Q88 Sara Britcliffe: On that point, do you think there is any way at all to be able to shut the ticket offices and to help those who need accessibility help? Is there any way to do it?
Katie Pennick: Something that has been suggested is the idea of a designated point where staff would be. We know that some operators have already rolled it out at several stations. Chiltern already has this customer-focused approach at its stations, including Oxford Parkway and Bicester. They have a big information desk that is fully staffed all the time, usually by two members of staff. The desk can take cash payments, sell any type of ticket that exists, including the D35 and D50 discounts that are not available online or at TVMs. They have staff who can provide assistance, book you a taxi if the lift is out of order, and all those things. There is a hearing loop as well. To all intents and purposes, there is no difference between that and a ticket office. The only difference, as Mick has already highlighted, is that there is no regulatory obligation for a train operator to keep staff at that helpdesk. Schedule 17 applies only to the ticket office, so we can have a ticket office 2.0 but there is absolutely nothing in place to ensure that TOCs will actually keep staff at the information desk.

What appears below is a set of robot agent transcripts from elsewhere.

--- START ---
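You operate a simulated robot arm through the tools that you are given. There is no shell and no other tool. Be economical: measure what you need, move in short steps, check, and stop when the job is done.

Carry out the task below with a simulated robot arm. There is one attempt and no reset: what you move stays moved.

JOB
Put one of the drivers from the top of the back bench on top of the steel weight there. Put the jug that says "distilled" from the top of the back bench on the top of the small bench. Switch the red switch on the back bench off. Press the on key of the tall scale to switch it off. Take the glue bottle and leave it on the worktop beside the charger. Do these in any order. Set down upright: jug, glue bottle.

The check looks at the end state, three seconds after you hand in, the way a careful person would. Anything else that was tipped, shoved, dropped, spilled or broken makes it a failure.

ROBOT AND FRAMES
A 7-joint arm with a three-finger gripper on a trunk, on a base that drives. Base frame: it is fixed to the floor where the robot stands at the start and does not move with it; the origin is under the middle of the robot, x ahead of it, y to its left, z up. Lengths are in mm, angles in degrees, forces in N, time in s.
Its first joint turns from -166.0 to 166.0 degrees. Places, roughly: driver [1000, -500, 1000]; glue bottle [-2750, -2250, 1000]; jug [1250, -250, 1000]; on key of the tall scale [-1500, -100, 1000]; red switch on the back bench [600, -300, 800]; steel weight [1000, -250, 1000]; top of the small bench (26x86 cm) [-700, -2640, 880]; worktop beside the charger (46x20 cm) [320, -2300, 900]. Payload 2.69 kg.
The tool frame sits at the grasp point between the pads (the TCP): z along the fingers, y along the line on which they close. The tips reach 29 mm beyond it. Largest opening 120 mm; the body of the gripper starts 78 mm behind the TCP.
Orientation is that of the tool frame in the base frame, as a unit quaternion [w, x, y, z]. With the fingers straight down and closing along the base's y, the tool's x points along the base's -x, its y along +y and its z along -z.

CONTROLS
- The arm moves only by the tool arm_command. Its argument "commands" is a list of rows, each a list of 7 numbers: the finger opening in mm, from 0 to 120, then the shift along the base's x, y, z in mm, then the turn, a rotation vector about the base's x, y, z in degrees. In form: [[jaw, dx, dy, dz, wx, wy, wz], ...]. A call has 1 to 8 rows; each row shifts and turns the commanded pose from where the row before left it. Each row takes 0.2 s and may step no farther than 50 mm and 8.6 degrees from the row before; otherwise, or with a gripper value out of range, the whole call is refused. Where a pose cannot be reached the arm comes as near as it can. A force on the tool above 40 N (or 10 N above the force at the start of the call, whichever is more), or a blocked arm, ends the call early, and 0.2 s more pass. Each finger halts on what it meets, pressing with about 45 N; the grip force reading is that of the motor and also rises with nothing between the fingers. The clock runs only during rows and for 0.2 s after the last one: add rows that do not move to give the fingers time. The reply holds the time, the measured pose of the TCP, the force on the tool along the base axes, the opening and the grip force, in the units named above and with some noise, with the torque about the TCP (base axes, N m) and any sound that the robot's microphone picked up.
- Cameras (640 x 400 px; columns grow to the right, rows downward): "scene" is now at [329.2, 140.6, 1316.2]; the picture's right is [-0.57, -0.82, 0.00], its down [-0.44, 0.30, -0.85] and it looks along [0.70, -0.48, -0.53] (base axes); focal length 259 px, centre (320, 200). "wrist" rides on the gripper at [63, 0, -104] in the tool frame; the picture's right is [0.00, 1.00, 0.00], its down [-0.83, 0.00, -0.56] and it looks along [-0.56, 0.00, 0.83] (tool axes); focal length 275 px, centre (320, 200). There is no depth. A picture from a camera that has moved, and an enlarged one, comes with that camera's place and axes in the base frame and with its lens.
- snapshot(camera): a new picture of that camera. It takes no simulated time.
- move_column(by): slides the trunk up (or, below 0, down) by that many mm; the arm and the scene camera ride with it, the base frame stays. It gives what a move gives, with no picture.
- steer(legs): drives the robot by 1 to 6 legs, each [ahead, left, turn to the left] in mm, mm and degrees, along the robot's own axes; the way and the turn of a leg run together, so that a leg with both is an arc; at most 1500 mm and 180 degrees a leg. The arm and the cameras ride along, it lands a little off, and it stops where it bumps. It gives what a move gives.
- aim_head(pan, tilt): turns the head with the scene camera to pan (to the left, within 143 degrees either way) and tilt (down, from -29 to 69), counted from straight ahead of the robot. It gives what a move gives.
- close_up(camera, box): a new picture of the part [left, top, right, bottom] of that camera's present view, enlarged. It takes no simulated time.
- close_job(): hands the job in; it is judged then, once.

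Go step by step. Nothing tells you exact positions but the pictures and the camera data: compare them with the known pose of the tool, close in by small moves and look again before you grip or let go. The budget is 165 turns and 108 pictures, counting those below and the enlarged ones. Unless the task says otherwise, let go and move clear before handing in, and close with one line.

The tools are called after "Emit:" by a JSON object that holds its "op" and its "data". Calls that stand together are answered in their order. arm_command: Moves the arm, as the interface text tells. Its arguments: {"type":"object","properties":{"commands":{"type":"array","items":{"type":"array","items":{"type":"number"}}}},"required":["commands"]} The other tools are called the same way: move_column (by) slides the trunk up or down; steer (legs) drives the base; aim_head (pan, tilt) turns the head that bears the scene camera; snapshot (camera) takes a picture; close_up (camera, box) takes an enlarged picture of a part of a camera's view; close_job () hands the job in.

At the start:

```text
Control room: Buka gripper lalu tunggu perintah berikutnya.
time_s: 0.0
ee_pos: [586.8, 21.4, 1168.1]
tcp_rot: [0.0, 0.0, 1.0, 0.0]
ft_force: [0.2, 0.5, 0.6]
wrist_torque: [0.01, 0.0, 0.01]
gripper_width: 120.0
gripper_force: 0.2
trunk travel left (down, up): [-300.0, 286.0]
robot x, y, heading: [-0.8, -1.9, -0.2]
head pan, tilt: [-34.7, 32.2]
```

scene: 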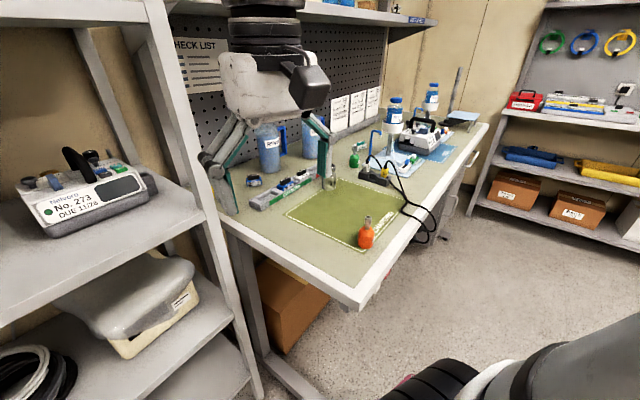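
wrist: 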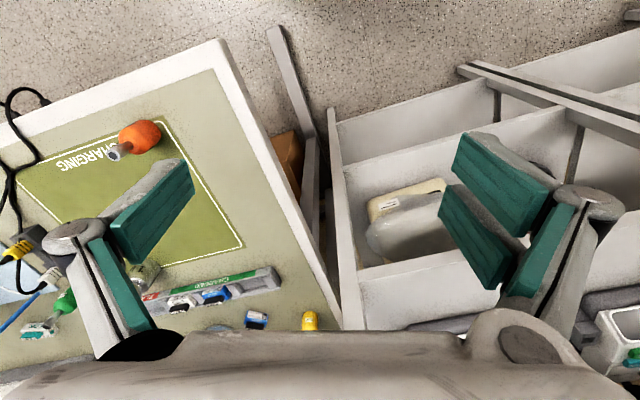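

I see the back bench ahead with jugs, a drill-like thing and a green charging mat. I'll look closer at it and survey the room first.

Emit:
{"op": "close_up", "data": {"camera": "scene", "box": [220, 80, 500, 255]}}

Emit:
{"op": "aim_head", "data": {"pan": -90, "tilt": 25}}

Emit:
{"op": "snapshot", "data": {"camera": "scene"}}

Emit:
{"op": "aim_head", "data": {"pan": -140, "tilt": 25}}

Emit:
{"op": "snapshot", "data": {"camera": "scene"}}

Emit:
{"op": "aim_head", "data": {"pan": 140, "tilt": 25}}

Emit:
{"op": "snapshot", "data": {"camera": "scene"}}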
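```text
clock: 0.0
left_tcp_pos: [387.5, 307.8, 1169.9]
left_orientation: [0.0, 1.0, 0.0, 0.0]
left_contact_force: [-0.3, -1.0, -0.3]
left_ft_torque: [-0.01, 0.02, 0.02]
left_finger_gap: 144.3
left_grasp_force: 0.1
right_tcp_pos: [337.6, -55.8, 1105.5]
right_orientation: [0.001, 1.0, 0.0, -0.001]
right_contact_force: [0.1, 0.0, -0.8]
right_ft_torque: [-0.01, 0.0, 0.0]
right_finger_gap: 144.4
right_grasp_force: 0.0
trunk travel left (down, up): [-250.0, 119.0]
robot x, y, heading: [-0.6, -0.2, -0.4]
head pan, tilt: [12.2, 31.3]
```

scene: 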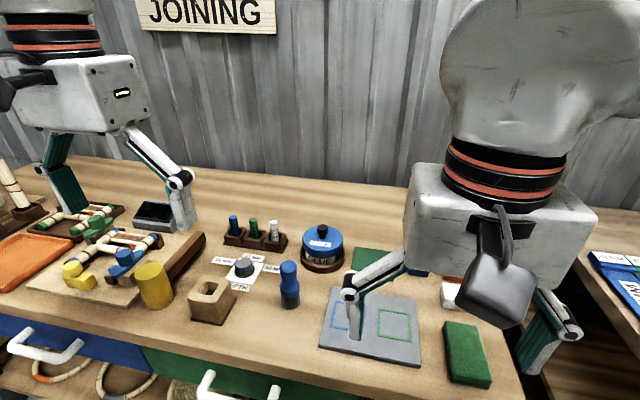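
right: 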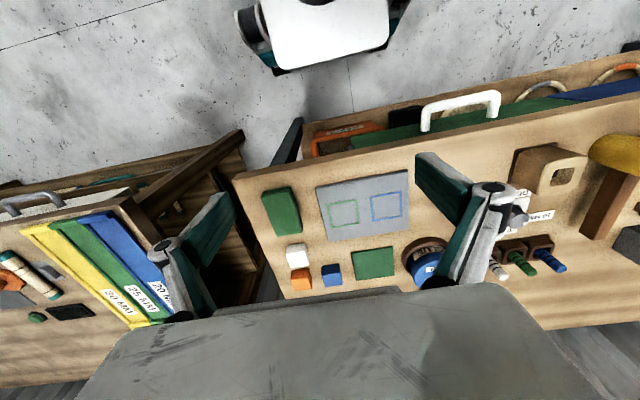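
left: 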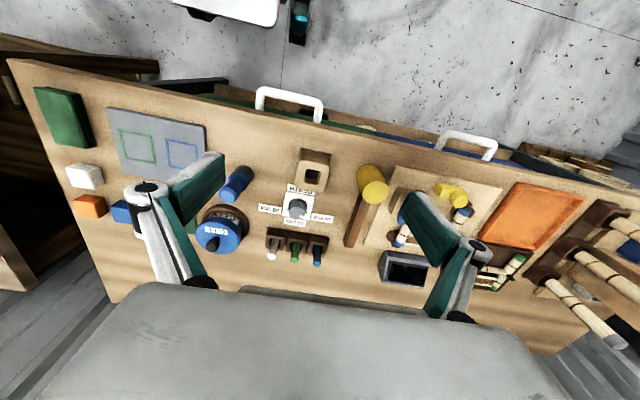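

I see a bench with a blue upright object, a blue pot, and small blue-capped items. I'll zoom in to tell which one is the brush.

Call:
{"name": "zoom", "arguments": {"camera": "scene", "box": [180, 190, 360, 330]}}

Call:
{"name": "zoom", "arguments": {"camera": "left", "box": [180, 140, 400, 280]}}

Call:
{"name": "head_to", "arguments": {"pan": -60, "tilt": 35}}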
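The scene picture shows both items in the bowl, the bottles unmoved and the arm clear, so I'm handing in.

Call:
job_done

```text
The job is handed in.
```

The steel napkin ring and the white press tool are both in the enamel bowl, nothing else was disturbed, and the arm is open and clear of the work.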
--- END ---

Mick Lynch: It is un-mandatory and unregulated. They can remove it whenever they wish, with no consultation. That is what they want to happen. Steve Montgomery, who sat here and said there are no plans to close ticket offices—then he is going to close 1,000 of them, virtually—has said to me face to face, “Any hubs that we bring in will be temporary while we update TVMs and do other measures, until we get all the technology that we want.” Any information point, or passenger hub, which is the term you will hear later on, will be a temporary measure until the full transition comes in, and there will be no infrastructure, desks, windows, whatever you like—glass; there will be nothing in the future. That is what we had in the ’90s on Silverlink going round north London: no ticket offices, no staff. Nothing.
Q89 Sara Britcliffe: Do you want to add to that?
Christopher Brooks: There is not much to add. I think Katie explained it all really clearly. I second it, and say that the beauty of the ticket office is precisely that people know where to go to get assistance. Obviously, they are very popular, and the staff in ticket offices are extremely helpful. With the limitations on technology available in the stations, particularly navigating the very complex fare system and accessing the best deals, it is really important that that service is maintained. The proposals do not seem to stack up. They are clearly going to be a watered-down version of that support, with other limitations on the tickets that people can purchase and the assistance they can receive.
Q90 Sara Britcliffe: To follow on from that point, it is being reiterated a lot that this is a consultation process, so what changes do you think need to be made to the proposals to make sure that we help those with accessibility needs?
Christopher Brooks: In theory, you could probably deliver the support that people need in other ways. However, in practice, as Mick said, it is probably about cutting costs and reducing staff numbers, which is going to lead to poorer levels of customer service. The people who really need support—older and disabled people—will find it harder and harder to access. There is nothing in the proposals that is better than a ticket office. A ticket office probably trumps it on most counts. You could probably deliver it in an alternative way if it is adequately resourced.
Sara Britcliffe: Thank you.
Q91 Paul Howell: Mick, you and I had a corridor conversation the other week on this subject. It seems to me as though there are two different conversations going on. One is about the concept of closing ticket offices, and the other is what is going to happen next. A minute ago, Katie gave Bicester as an example of what would potentially be a good system, with people manning it. It is managed; it is providing a service. It is not a ticket office, but it is doing the sort of things that we have been told they are talking about transitioning to. But because there is no regulatory enforcement for it to remain, I sense that that is the bigger issue, rather than the transition to a pod-type service that has to be multi-manned to make sure it has consistency. Is the fact that it could be taken away later because of the regulation the real problem? I will go to Katie, then Mick.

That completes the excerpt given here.